Relatos timorenses II


“- Professor, Timor-Leste vive hoje como um jovem. O que querem os jovens? Aproveitar sua liberdade. Mas isso sempre é perigoso, não é professor? Eu sou mãe de dois rapazes e vivo dizendo a eles que estudem, que consigam trabalhar e que formem uma família respeitosa. Porque o pai deles, seus tios e muitos amigos nossos tiveram que passar pela dificuldade dos massacres de Timor. Meu marido morreu no massacre de Santa-Cruz. E não puderam ver o país livre da Indonésia. Mas meus filhos podem e vão criar os seus filhos com liberdade. Professor, Timor-Leste não precisa ser rico com o dinheiro, precisa ser rico com o respeito aos direitos humanos. Eu vi meu pai ser torturado e morto. Eu e meus irmãos. Foi Deus, nosso senhor, que não permitiu que eu fosse morta. Passei muita fome no campo de prisioneiros. Algumas amigas minhas foram abusadas pelos soldados indonésios. Eu sempre fui feia e isso me salvou. Os timorenses que tinham dinheiro naquela altura já haviam saído de Timor-Leste. Então, professor, não é a riqueza que nos salva, não é a beleza, é a dignidade.
- Mas a senhora disse que seu pai foi morto, seus irmãos, amigos, até seu marido. Por que eles não foram salvos?

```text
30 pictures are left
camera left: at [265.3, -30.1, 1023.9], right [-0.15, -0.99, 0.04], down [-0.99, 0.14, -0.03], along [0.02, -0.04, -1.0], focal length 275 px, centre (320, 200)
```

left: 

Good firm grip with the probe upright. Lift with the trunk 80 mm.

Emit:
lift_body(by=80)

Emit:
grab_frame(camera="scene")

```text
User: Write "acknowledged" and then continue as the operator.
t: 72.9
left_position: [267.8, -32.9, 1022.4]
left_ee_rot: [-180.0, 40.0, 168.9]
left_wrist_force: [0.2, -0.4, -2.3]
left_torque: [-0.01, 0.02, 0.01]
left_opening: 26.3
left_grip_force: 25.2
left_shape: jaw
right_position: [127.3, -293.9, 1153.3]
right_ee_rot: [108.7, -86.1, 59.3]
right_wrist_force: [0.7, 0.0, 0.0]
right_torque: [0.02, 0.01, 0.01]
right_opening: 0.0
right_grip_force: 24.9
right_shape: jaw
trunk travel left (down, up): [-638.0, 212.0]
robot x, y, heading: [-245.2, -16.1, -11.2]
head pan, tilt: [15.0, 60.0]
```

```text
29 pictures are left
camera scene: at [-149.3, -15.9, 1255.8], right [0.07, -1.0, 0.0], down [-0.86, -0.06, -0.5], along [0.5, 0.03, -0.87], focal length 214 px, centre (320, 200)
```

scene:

- Professor, a dignidade é uma arma muito forte que assusta as pessoas. Os soldados indonésios tinham medo da dignidade timorense. De sua crença religiosa, de sua vontade política. Toda a gente queria Timor-Leste um país com igualdade para todos. Isso assusta. E os soldados tinham as pistolas e outras armas na mão. Para se defenderem da dignidade, matavam as pessoas. Muitas pessoas morreram defendendo a dignidade das pessoas que ficaram vivas.
- E hoje? A senhora acredita que foi válido todo esse sacrifício?
- Não precisava ser assim, professor. Mas a vontade do dinheiro faz as pessoas ficarem malucas e matarem até mesmo as pessoas para terem mais dinheiro. Então, por isso mesmo, é importante que as pessoas lutem por suas vidas, pela vida de suas famílias e amigos. Ou então vamos ser escravos dos mais fortes, não é mesmo, professor?”
(Conversa com uma aluna de 36 anos com aparência de 50 e que hoje trabalha no ministério da Educação em Timor-Leste)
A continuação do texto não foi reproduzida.